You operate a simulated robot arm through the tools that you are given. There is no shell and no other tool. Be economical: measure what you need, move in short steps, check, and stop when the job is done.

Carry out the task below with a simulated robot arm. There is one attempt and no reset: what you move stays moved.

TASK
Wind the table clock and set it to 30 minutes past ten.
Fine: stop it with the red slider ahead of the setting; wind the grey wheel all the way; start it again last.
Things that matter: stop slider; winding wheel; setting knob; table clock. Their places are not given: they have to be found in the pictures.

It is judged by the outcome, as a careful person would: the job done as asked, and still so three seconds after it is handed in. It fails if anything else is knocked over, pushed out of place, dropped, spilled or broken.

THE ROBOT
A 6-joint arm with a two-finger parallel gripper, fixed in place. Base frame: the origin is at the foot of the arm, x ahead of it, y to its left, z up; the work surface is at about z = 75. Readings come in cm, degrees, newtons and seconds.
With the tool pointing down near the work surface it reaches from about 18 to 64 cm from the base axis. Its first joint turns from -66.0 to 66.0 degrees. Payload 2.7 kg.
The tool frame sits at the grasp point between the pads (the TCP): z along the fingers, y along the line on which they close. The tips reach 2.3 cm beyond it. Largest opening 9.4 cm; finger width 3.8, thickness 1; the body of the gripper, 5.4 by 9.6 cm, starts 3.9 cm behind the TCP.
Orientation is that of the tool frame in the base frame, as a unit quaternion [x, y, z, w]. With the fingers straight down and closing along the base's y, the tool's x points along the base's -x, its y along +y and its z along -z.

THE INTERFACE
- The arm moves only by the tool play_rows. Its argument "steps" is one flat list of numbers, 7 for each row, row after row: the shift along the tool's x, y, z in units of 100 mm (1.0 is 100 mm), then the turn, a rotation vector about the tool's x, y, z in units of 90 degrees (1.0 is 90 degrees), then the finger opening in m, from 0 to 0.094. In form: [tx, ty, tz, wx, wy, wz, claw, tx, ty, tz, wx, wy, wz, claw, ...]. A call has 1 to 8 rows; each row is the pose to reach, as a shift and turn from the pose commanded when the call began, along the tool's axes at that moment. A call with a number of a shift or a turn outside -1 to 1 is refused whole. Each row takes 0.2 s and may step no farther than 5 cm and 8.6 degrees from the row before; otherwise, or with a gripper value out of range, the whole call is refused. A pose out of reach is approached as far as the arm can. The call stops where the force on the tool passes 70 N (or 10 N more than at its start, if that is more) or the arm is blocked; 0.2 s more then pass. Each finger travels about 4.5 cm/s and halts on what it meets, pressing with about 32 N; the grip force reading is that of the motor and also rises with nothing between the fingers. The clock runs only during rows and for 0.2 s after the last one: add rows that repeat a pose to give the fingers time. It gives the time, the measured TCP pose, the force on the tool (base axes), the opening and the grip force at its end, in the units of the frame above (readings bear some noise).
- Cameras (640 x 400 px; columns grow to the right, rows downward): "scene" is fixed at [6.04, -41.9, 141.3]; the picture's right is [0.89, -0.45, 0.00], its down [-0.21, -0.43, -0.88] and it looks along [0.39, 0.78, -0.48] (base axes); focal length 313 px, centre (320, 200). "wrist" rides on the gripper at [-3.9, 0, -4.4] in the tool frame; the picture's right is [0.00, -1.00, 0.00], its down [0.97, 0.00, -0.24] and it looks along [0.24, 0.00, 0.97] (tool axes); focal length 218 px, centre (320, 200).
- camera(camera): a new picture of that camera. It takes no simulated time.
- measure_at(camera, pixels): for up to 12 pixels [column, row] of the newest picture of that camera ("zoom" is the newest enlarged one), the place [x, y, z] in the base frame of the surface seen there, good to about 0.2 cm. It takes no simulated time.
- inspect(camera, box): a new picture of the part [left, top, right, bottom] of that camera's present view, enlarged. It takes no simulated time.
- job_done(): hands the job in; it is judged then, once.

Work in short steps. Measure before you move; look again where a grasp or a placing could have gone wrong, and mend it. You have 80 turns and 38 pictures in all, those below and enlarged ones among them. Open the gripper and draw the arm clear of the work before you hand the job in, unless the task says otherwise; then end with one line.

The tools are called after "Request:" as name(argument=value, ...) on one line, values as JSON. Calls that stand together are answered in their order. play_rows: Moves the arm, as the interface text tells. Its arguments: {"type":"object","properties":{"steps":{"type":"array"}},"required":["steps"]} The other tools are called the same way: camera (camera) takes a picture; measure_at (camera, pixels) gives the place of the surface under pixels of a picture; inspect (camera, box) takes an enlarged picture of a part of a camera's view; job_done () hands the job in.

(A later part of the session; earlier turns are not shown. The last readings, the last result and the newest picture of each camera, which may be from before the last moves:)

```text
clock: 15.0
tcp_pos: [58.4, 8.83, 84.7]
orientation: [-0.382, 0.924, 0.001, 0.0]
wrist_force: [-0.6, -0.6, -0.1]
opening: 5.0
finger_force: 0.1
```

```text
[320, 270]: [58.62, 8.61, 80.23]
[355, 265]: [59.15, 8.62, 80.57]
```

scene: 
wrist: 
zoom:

********

GOAL OF THE EXERCISE
Repeat the data precisely, line by line. Give them as a JSON list of strings, one for each line, with blank lines left out.

FULL ANSWER
[
  "You operate a simulated robot arm through the tools that you are given. There is no shell and no other tool. Be economical: measure what you need, move in short steps, check, and stop when the job is done.",
  "Carry out the task below with a simulated robot arm. There is one attempt and no reset: what you move stays moved.",
  "TASK",
  "Wind the table clock and set it to 30 minutes past ten.",
  "Fine: stop it with the red slider ahead of the setting; wind the grey wheel all the way; start it again last.",
  "Things that matter: stop slider; winding wheel; setting knob; table clock. Their places are not given: they have to be found in the pictures.",
  "It is judged by the outcome, as a careful person would: the job done as asked, and still so three seconds after it is handed in. It fails if anything else is knocked over, pushed out of place, dropped, spilled or broken.",
  "THE ROBOT",
  "A 6-joint arm with a two-finger parallel gripper, fixed in place. Base frame: the origin is at the foot of the arm, x ahead of it, y to its left, z up; the work surface is at about z = 75. Readings come in cm, degrees, newtons and seconds.",
  "With the tool pointing down near the work surface it reaches from about 18 to 64 cm from the base axis. Its first joint turns from -66.0 to 66.0 degrees. Payload 2.7 kg.",
  "The tool frame sits at the grasp point between the pads (the TCP): z along the fingers, y along the line on which they close. The tips reach 2.3 cm beyond it. Largest opening 9.4 cm; finger width 3.8, thickness 1; the body of the gripper, 5.4 by 9.6 cm, starts 3.9 cm behind the TCP.",
  "Orientation is that of the tool frame in the base frame, as a unit quaternion [x, y, z, w]. With the fingers straight down and closing along the base's y, the tool's x points along the base's -x, its y along +y and its z along -z.",
  "THE INTERFACE",
  "- The arm moves only by the tool play_rows. Its argument \"steps\" is one flat list of numbers, 7 for each row, row after row: the shift along the tool's x, y, z in units of 100 mm (1.0 is 100 mm), then the turn, a rotation vector about the tool's x, y, z in units of 90 degrees (1.0 is 90 degrees), then the finger opening in m, from 0 to 0.094. In form: [tx, ty, tz, wx, wy, wz, claw, tx, ty, tz, wx, wy, wz, claw, ...]. A call has 1 to 8 rows; each row is the pose to reach, as a shift and turn from the pose commanded when the call began, along the tool's axes at that moment. A call with a number of a shift or a turn outside -1 to 1 is refused whole. Each row takes 0.2 s and may step no farther than 5 cm and 8.6 degrees from the row before; otherwise, or with a gripper value out of range, the whole call is refused. A pose out of reach is approached as far as the arm can. The call stops where the force on the tool passes 70 N (or 10 N more than at its start, if that is more) or the arm is blocked; 0.2 s more then pass. Each finger travels about 4.5 cm/s and halts on what it meets, pressing with about 32 N; the grip force reading is that of the motor and also rises with nothing between the fingers. The clock runs only during rows and for 0.2 s after the last one: add rows that repeat a pose to give the fingers time. It gives the time, the measured TCP pose, the force on the tool (base axes), the opening and the grip force at its end, in the units of the frame above (readings bear some noise).",
  "- Cameras (640 x 400 px; columns grow to the right, rows downward): \"scene\" is fixed at [6.04, -41.9, 141.3]; the picture's right is [0.89, -0.45, 0.00], its down [-0.21, -0.43, -0.88] and it looks along [0.39, 0.78, -0.48] (base axes); focal length 313 px, centre (320, 200). \"wrist\" rides on the gripper at [-3.9, 0, -4.4] in the tool frame; the picture's right is [0.00, -1.00, 0.00], its down [0.97, 0.00, -0.24] and it looks along [0.24, 0.00, 0.97] (tool axes); focal length 218 px, centre (320, 200).",
  "- camera(camera): a new picture of that camera. It takes no simulated time.",
  "- measure_at(camera, pixels): for up to 12 pixels [column, row] of the newest picture of that camera (\"zoom\" is the newest enlarged one), the place [x, y, z] in the base frame of the surface seen there, good to about 0.2 cm. It takes no simulated time.",
  "- inspect(camera, box): a new picture of the part [left, top, right, bottom] of that camera's present view, enlarged. It takes no simulated time.",
  "- job_done(): hands the job in; it is judged then, once.",
  "Work in short steps. Measure before you move; look again where a grasp or a placing could have gone wrong, and mend it. You have 80 turns and 38 pictures in all, those below and enlarged ones among them. Open the gripper and draw the arm clear of the work before you hand the job in, unless the task says otherwise; then end with one line.",
  "The tools are called after \"Request:\" as name(argument=value, ...) on one line, values as JSON. Calls that stand together are answered in their order. play_rows: Moves the arm, as the interface text tells. Its arguments: {\"type\":\"object\",\"properties\":{\"steps\":{\"type\":\"array\"}},\"required\":[\"steps\"]} The other tools are called the same way: camera (camera) takes a picture; measure_at (camera, pixels) gives the place of the surface under pixels of a picture; inspect (camera, box) takes an enlarged picture of a part of a camera's view; job_done () hands the job in.",
  "(A later part of the session; earlier turns are not shown. The last readings, the last result and the newest picture of each camera, which may be from before the last moves:)",
  "```text",
  "clock: 15.0",
  "tcp_pos: [58.4, 8.83, 84.7]",
  "orientation: [-0.382, 0.924, 0.001, 0.0]",
  "wrist_force: [-0.6, -0.6, -0.1]",
  "opening: 5.0",
  "finger_force: 0.1",
  "```",
  "```text",
  "[320, 270]: [58.62, 8.61, 80.23]",
  "[355, 265]: [59.15, 8.62, 80.57]",
  "```",
  "scene: ",
  "wrist: ",
  "zoom:"
]